• [The problem]
Give back only the lines from the one with "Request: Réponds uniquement" through the last line of the data, exactly as they appear.

• [Source records]

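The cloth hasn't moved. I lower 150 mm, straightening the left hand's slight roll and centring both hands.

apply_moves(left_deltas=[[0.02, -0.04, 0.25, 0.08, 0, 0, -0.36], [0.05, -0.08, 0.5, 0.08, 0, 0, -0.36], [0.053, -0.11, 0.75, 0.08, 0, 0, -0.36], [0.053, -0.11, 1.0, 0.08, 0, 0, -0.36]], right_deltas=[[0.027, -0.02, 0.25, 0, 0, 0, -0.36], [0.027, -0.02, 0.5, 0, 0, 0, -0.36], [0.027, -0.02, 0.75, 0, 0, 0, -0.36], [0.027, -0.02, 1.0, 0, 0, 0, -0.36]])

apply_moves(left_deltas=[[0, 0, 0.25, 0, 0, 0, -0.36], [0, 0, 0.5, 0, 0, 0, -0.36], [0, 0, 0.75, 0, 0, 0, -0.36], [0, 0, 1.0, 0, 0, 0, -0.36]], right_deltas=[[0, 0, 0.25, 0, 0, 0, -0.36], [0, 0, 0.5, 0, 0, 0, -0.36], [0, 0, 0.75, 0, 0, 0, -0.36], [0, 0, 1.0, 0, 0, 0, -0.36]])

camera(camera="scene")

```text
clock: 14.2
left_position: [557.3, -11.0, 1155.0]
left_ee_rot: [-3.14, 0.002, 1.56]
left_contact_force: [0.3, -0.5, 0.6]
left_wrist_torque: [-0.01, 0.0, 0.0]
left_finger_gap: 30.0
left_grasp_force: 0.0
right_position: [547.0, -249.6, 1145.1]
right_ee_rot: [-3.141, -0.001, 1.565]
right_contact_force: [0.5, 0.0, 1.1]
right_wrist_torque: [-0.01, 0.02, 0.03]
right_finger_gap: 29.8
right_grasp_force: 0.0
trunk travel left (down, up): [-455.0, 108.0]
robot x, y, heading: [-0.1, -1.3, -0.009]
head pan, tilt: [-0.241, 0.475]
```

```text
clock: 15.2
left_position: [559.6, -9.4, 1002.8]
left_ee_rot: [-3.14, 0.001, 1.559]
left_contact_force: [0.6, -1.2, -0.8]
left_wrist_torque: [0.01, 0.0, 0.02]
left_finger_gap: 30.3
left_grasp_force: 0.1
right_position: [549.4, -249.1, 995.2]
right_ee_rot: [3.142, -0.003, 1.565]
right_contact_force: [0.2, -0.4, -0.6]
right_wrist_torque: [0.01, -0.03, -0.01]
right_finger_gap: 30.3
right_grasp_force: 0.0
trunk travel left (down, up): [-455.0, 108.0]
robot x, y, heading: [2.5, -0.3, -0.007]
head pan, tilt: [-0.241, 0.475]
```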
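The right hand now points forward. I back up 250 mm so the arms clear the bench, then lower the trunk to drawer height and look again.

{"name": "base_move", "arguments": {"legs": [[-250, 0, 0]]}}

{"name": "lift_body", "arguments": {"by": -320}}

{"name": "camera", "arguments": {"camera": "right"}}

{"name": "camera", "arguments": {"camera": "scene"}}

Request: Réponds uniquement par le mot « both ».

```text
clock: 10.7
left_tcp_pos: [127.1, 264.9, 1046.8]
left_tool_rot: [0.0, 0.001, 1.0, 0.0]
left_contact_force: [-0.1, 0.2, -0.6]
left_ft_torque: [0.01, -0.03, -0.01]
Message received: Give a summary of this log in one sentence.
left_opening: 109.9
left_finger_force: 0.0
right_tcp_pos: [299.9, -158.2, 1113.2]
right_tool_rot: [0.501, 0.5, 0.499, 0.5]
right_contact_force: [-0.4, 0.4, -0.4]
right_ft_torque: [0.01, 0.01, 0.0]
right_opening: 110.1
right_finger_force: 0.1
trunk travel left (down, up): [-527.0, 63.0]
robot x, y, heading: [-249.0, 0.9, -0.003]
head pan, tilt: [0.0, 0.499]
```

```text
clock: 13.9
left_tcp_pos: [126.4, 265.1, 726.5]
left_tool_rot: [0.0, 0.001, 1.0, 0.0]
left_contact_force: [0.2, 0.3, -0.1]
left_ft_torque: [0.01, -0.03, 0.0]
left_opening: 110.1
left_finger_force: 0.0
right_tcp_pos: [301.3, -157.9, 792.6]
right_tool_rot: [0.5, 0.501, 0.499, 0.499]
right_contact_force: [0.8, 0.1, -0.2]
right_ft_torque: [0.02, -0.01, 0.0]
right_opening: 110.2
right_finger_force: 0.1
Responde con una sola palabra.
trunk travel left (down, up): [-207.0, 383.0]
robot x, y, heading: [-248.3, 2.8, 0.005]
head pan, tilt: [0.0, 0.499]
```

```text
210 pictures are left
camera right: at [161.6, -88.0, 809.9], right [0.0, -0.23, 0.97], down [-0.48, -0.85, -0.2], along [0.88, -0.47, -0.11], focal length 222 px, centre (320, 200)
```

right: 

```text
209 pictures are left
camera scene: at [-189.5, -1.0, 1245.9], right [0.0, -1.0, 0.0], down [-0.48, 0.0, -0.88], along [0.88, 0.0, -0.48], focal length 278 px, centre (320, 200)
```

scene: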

• [Output]
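Request: Réponds uniquement par le mot « both ».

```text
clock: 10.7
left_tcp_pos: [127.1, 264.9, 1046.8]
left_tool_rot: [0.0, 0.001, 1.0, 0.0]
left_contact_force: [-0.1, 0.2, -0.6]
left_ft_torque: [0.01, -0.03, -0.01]
Message received: Give a summary of this log in one sentence.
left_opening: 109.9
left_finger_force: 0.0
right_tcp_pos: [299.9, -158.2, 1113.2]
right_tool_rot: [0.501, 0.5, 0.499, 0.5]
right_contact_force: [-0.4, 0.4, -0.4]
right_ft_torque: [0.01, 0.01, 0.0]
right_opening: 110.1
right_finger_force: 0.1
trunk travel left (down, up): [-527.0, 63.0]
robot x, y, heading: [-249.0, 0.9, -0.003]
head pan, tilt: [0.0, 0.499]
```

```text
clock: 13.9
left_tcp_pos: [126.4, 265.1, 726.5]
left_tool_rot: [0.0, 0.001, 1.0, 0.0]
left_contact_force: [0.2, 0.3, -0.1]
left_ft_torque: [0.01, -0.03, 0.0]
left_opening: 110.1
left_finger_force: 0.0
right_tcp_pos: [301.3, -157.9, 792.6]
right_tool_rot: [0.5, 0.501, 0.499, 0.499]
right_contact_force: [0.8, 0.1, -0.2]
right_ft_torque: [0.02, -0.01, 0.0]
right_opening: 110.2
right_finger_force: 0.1
Responde con una sola palabra.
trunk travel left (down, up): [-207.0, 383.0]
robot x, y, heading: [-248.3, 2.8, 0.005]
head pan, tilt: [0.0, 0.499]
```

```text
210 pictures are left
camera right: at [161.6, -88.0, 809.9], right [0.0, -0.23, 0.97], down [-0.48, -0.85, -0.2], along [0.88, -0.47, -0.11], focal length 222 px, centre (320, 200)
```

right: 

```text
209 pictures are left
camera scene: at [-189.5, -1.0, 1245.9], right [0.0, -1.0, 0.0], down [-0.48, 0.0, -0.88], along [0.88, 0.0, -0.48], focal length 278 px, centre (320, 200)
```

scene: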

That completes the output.